The Double Game
Knopf, Aug 21 2012, $26.95
In 1984 young reporter Bill Cage interviews American espionage agent turned novelist Edwin Lemaster. After a few drinks, Edwin implies he considered working for the Soviet Union. That revelation led to Bill’s journalist career dying before it began. Over the years he became a public relations specialist spinning stories for his clients. Bill married and divorced April, and they have one child David who lives with her.
Over two decades later, an acrimonious Bill accompanies his dad a retired diplomat to the funeral of a CIA agent. Just after the funeral, Bill receives an anonymous letter encouraging him to follow up on the 1984 allegation as he failed to get the rest of the story. Feeling motivated for the first time since his career died, Bill using references from spy novels, heads to Europe where his dad worked and lives, and where Lemaster’s novels are located.

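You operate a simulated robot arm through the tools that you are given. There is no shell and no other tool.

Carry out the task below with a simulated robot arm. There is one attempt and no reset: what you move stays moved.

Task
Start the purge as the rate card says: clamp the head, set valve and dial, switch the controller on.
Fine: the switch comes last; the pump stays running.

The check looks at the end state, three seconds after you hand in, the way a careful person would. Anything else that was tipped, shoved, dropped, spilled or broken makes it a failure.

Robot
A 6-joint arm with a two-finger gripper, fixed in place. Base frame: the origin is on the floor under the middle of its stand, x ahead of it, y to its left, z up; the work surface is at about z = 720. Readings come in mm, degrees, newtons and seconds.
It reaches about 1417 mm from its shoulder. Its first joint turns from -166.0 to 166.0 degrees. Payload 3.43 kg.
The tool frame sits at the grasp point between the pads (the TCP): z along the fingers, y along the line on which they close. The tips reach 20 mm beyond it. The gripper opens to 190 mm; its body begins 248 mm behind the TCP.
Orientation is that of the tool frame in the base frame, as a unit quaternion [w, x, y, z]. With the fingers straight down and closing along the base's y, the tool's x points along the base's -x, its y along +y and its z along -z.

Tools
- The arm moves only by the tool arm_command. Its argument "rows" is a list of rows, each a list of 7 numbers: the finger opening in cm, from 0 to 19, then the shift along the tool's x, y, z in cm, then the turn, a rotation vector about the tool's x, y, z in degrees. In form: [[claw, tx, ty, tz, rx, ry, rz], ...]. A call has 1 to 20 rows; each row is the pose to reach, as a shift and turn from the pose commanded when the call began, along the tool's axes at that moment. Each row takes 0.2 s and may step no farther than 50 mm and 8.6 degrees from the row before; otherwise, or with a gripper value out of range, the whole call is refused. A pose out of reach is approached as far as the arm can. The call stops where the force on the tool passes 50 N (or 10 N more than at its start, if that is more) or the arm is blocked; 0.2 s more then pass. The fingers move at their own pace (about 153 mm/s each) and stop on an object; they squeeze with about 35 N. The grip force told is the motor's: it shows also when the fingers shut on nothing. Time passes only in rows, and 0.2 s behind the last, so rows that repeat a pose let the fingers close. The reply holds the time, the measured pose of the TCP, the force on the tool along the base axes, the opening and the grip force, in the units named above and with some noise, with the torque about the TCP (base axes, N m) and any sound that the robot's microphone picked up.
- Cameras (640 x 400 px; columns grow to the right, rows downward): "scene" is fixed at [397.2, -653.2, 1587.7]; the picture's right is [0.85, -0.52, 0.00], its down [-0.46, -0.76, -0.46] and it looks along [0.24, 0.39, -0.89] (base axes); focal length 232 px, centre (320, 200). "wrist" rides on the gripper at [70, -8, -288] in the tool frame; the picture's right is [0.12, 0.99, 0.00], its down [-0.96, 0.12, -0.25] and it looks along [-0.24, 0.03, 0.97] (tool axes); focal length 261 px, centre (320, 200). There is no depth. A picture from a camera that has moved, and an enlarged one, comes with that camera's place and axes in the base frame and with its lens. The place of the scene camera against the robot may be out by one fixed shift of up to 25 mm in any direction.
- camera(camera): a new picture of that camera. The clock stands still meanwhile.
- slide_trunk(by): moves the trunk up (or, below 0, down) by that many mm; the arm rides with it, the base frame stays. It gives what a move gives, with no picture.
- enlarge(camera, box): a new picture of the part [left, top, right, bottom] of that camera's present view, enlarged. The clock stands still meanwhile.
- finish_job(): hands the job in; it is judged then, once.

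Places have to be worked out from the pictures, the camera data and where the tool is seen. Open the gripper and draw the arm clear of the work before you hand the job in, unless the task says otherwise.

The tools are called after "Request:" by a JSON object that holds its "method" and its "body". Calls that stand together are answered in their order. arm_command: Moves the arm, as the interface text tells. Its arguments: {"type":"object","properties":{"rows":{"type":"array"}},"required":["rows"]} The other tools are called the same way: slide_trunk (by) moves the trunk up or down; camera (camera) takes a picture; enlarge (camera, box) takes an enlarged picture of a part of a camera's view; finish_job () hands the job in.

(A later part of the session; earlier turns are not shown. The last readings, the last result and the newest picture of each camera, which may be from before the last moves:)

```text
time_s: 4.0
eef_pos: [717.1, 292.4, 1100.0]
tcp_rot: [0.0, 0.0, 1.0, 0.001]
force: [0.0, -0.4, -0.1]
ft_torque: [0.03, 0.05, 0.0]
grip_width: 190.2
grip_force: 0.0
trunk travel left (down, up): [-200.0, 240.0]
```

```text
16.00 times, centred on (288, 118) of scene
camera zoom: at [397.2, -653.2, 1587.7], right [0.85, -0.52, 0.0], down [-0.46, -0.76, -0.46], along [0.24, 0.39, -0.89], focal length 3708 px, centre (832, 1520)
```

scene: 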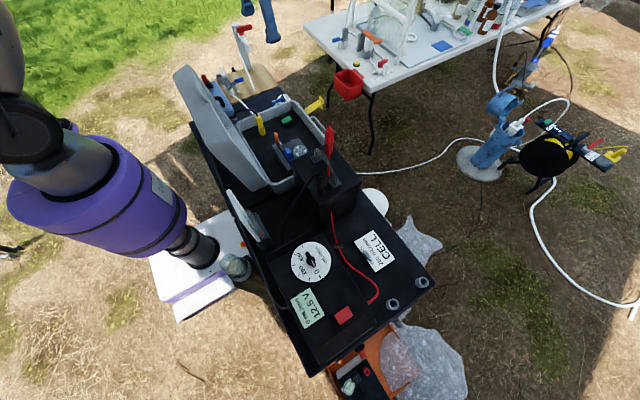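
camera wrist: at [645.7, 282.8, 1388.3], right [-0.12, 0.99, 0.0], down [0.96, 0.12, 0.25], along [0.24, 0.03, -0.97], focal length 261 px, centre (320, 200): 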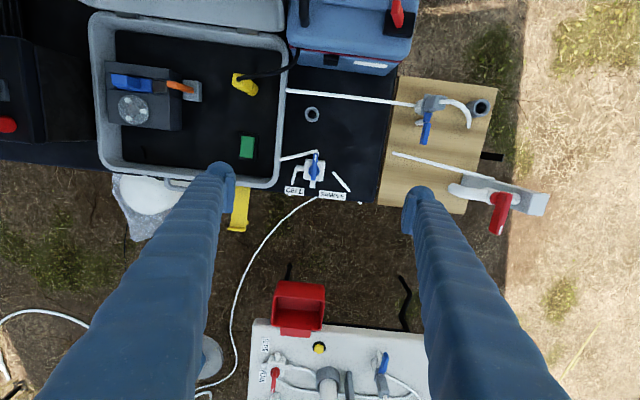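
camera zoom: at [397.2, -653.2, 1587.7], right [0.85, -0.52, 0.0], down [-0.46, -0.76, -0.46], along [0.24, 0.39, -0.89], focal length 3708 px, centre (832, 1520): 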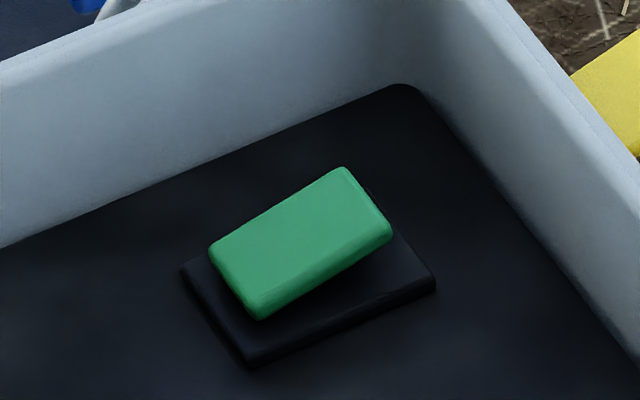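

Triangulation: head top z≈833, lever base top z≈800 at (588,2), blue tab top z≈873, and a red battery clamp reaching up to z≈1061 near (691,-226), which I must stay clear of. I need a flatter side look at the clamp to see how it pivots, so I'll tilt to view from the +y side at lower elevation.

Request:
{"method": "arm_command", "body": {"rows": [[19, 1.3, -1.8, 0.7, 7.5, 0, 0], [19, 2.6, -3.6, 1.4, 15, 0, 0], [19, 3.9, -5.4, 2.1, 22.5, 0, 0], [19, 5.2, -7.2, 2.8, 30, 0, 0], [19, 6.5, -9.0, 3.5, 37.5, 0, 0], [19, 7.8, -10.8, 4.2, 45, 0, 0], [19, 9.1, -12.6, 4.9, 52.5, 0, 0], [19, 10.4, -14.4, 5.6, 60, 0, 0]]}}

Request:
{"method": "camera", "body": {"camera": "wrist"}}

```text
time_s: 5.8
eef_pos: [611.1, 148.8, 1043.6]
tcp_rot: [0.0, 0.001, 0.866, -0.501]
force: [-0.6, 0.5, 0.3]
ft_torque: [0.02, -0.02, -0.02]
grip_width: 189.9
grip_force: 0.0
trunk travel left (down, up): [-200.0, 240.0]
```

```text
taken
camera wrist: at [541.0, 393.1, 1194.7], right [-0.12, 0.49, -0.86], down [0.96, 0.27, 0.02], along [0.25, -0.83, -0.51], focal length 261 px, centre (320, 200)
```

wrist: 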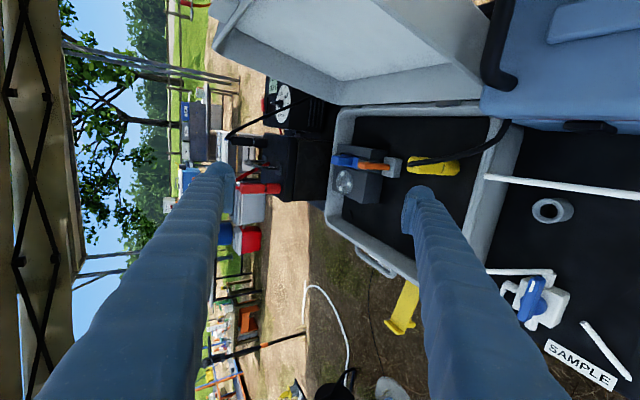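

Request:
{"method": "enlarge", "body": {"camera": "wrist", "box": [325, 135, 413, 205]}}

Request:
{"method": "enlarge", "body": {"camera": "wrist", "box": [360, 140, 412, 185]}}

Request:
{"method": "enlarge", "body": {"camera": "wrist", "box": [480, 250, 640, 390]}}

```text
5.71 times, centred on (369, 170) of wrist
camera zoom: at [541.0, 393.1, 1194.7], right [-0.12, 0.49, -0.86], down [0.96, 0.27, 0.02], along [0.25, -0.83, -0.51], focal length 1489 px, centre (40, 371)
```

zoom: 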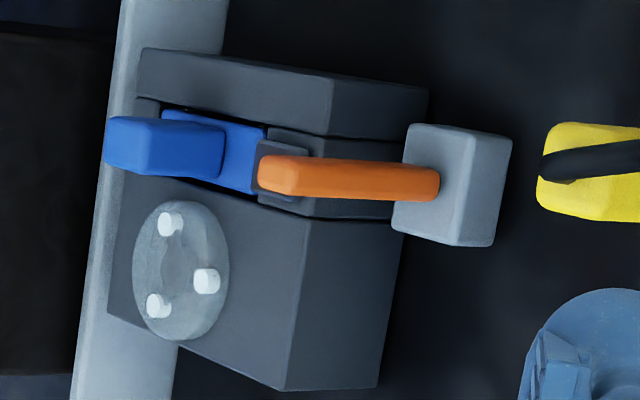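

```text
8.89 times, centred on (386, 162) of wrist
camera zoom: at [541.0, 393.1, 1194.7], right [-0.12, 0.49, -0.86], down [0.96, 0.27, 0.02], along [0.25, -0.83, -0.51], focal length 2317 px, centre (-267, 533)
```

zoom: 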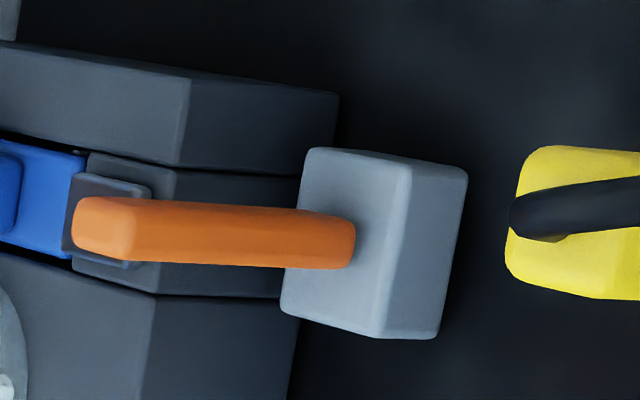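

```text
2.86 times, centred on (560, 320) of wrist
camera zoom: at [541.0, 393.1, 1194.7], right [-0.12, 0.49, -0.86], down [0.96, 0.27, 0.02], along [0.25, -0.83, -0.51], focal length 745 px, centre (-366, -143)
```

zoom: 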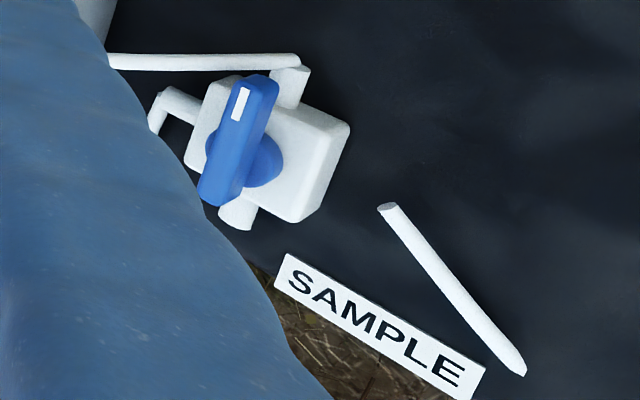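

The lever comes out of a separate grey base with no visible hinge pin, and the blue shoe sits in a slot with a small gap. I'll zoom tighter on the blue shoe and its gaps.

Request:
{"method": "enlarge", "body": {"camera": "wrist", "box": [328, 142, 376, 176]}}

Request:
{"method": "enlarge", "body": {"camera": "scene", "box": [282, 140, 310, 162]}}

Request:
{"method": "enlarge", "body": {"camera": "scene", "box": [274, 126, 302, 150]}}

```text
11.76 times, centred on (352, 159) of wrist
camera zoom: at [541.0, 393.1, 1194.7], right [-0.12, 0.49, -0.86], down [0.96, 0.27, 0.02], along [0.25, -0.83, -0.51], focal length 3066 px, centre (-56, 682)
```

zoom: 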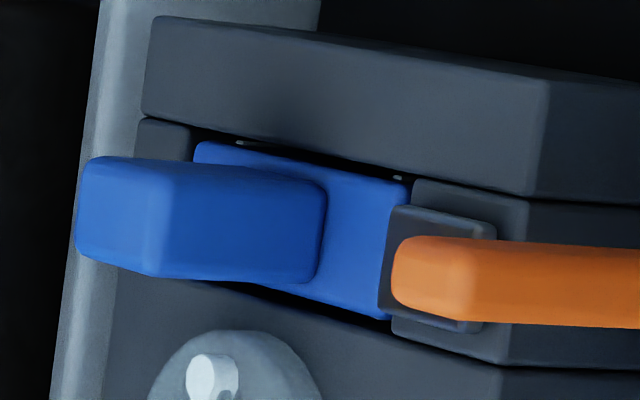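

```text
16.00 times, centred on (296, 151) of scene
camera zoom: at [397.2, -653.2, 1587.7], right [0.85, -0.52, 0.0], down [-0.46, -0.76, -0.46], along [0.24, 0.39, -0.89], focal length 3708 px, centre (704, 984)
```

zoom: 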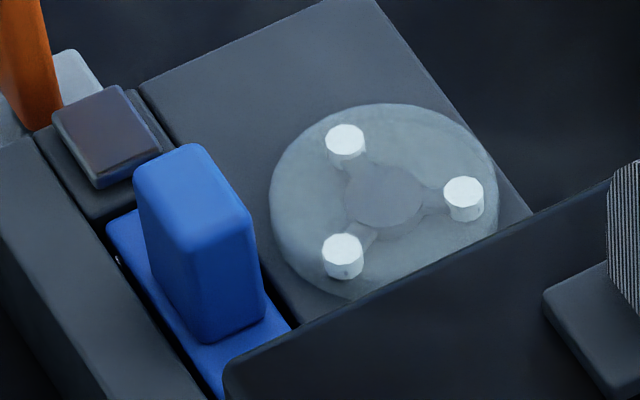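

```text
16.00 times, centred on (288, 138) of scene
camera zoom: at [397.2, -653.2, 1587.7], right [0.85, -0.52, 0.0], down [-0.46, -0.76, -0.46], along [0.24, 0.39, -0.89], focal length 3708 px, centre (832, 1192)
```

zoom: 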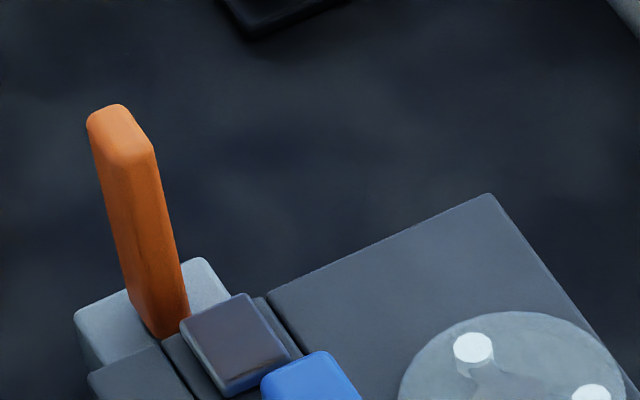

In Vienna, he meets a former lover Litzi Strauss, as he investigates the spy who came in from the cold perhaps on the Soviet side.
This is a fun spy thriller that gives the audience a taste of some of the classic espionage tales as Bill turns to them for advice. The story line is fast-paced with much of the fun being Bill’s ineptness as he seems more like Davey Osborne in Cloak and Dagger than Ian Fleming’s James Bond, Joseph Conrad’s Secret Agent, or James Fennimore Cooper’s The Spy. Fans will enjoy this engaging frolic through the literary world of espionage literature with a wonderful biography (to include Lemaster’s novels) as Don Fesperman pays homage to the genre with his enjoyable spy thriller.